— start of PAGE —

Answer
See below
Work Step by Step
Given $y_1(x)=e^x\\
y_2(x)=\cosh x\\
y_3(x)=\sinh x\\
\rightarrow y_1'''(x)=e^x\\
y_1''(x)=e^x\\
y_1'(x)=e^x$
Substituting into the given equation:
$y_1'''-y''_1-y_1'+y_1\\
=e^x-e^x-e^x+e^x\\
=0$
Do the same for $y_2,y_3$, we get:
$y_2'''-y''_2+4y_2'-4y_2\\
=\sinh x-\cosh x-\sinh x+\cosh x$
$y_3'''-y''_3+4y_3'-4y_3\\
=\cosh x-\sinh x-\cosh x+\sinh x\\
=0$
Obtain $det=\begin{vmatrix}
y_1 & y_2 & y_3\\
y_1' & y_2' & y_3' \\ y_1'' & y_2'' & y_3''
\end{vmatrix}=\begin{vmatrix}
e^x & \cosh x & \sinh x \\e^x & \sinh x & \cosh x \\e^x & \cosh x & \sinh x
\end{vmatrix}\\
=e^x.\sinh x.\sinh x+\cosh x.\cosh x.e^x+\sinh x.e^x.\cosh x-e^x.\sinh x.\sinh x-\cosh x.\cosh x.e^x-\sinh x.e^x.\cosh x\\
=e^x\sin^2 x+e^x\cosh ^2x+e^x\sinh x\cosh x-e^x\sin^2x-e^x\cosh ^2x-e^x\sinh x\cosh x\\
=0$

— end of PAGE —
— start of INFORMATION SUPPLIED —

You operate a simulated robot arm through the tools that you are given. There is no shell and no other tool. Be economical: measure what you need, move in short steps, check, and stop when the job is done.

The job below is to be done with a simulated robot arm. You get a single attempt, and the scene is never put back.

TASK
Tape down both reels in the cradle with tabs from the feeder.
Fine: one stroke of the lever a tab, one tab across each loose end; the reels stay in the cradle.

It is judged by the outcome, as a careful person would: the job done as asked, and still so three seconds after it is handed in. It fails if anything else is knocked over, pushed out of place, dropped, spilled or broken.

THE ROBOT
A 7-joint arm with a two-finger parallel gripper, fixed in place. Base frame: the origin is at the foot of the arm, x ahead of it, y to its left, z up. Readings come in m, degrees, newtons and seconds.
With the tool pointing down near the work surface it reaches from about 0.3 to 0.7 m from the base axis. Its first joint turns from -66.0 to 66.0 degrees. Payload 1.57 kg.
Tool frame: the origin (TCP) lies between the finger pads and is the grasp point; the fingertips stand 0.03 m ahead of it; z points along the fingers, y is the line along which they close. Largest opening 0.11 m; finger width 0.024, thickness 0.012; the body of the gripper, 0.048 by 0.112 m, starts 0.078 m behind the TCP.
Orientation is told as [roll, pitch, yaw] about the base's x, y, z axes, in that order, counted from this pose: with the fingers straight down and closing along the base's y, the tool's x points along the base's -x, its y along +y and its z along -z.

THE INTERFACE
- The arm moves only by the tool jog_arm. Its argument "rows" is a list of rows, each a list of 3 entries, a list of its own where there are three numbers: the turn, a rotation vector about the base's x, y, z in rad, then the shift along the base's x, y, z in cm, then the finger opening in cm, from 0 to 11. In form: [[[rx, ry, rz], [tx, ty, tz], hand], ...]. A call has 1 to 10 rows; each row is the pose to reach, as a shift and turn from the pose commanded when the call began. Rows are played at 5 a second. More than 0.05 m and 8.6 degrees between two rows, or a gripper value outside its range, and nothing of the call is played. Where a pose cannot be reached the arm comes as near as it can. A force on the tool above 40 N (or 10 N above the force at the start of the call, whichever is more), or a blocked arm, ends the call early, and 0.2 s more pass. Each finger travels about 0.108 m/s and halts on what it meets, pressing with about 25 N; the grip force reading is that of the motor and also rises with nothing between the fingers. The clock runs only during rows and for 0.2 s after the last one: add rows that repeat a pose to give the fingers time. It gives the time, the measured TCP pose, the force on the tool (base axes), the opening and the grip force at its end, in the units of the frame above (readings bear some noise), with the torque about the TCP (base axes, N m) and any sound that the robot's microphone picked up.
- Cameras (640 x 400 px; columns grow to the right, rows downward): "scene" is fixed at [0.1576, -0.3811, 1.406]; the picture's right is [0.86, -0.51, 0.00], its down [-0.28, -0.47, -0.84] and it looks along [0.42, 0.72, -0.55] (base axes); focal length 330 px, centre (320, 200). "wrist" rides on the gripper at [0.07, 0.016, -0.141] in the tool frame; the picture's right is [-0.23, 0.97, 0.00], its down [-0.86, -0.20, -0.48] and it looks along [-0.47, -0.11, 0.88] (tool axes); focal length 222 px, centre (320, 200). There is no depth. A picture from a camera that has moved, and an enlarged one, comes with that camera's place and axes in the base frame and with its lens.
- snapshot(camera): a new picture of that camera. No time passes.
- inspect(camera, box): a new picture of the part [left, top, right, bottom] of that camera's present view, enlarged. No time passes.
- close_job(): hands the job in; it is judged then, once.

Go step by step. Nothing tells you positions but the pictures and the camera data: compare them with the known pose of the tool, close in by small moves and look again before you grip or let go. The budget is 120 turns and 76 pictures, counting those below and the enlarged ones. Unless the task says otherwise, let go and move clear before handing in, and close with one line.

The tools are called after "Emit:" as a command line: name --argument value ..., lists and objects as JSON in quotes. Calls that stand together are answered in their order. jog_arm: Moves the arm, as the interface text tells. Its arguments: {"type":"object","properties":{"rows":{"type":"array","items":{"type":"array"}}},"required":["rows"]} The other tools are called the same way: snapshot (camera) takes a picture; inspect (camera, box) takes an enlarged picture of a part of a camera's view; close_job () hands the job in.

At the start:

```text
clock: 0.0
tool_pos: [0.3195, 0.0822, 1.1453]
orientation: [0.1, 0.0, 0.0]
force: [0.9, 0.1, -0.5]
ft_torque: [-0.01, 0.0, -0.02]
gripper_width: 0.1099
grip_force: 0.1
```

— end of INFORMATION SUPPLIED —

> SET TASKS
A - Please write the page out a second time.
B - Begin with the line containing "- The arm moves", end with the line containing "- Cameras (640", and transcribe exactly every line in that span, with nothing added.

> THE SOLUTIONS
A -
Answer
See below
Work Step by Step
Given $y_1(x)=e^x\\
y_2(x)=\cosh x\\
y_3(x)=\sinh x\\
\rightarrow y_1'''(x)=e^x\\
y_1''(x)=e^x\\
y_1'(x)=e^x$
Substituting into the given equation:
$y_1'''-y''_1-y_1'+y_1\\
=e^x-e^x-e^x+e^x\\
=0$
Do the same for $y_2,y_3$, we get:
$y_2'''-y''_2+4y_2'-4y_2\\
=\sinh x-\cosh x-\sinh x+\cosh x$
$y_3'''-y''_3+4y_3'-4y_3\\
=\cosh x-\sinh x-\cosh x+\sinh x\\
=0$
Obtain $det=\begin{vmatrix}
y_1 & y_2 & y_3\\
y_1' & y_2' & y_3' \\ y_1'' & y_2'' & y_3''
\end{vmatrix}=\begin{vmatrix}
e^x & \cosh x & \sinh x \\e^x & \sinh x & \cosh x \\e^x & \cosh x & \sinh x
\end{vmatrix}\\
=e^x.\sinh x.\sinh x+\cosh x.\cosh x.e^x+\sinh x.e^x.\cosh x-e^x.\sinh x.\sinh x-\cosh x.\cosh x.e^x-\sinh x.e^x.\cosh x\\
=e^x\sin^2 x+e^x\cosh ^2x+e^x\sinh x\cosh x-e^x\sin^2x-e^x\cosh ^2x-e^x\sinh x\cosh x\\
=0$

B -
- The arm moves only by the tool jog_arm. Its argument "rows" is a list of rows, each a list of 3 entries, a list of its own where there are three numbers: the turn, a rotation vector about the base's x, y, z in rad, then the shift along the base's x, y, z in cm, then the finger opening in cm, from 0 to 11. In form: [[[rx, ry, rz], [tx, ty, tz], hand], ...]. A call has 1 to 10 rows; each row is the pose to reach, as a shift and turn from the pose commanded when the call began. Rows are played at 5 a second. More than 0.05 m and 8.6 degrees between two rows, or a gripper value outside its range, and nothing of the call is played. Where a pose cannot be reached the arm comes as near as it can. A force on the tool above 40 N (or 10 N above the force at the start of the call, whichever is more), or a blocked arm, ends the call early, and 0.2 s more pass. Each finger travels about 0.108 m/s and halts on what it meets, pressing with about 25 N; the grip force reading is that of the motor and also rises with nothing between the fingers. The clock runs only during rows and for 0.2 s after the last one: add rows that repeat a pose to give the fingers time. It gives the time, the measured TCP pose, the force on the tool (base axes), the opening and the grip force at its end, in the units of the frame above (readings bear some noise), with the torque about the TCP (base axes, N m) and any sound that the robot's microphone picked up.
- Cameras (640 x 400 px; columns grow to the right, rows downward): "scene" is fixed at [0.1576, -0.3811, 1.406]; the picture's right is [0.86, -0.51, 0.00], its down [-0.28, -0.47, -0.84] and it looks along [0.42, 0.72, -0.55] (base axes); focal length 330 px, centre (320, 200). "wrist" rides on the gripper at [0.07, 0.016, -0.141] in the tool frame; the picture's right is [-0.23, 0.97, 0.00], its down [-0.86, -0.20, -0.48] and it looks along [-0.47, -0.11, 0.88] (tool axes); focal length 222 px, centre (320, 200). There is no depth. A picture from a camera that has moved, and an enlarged one, comes with that camera's place and axes in the base frame and with its lens.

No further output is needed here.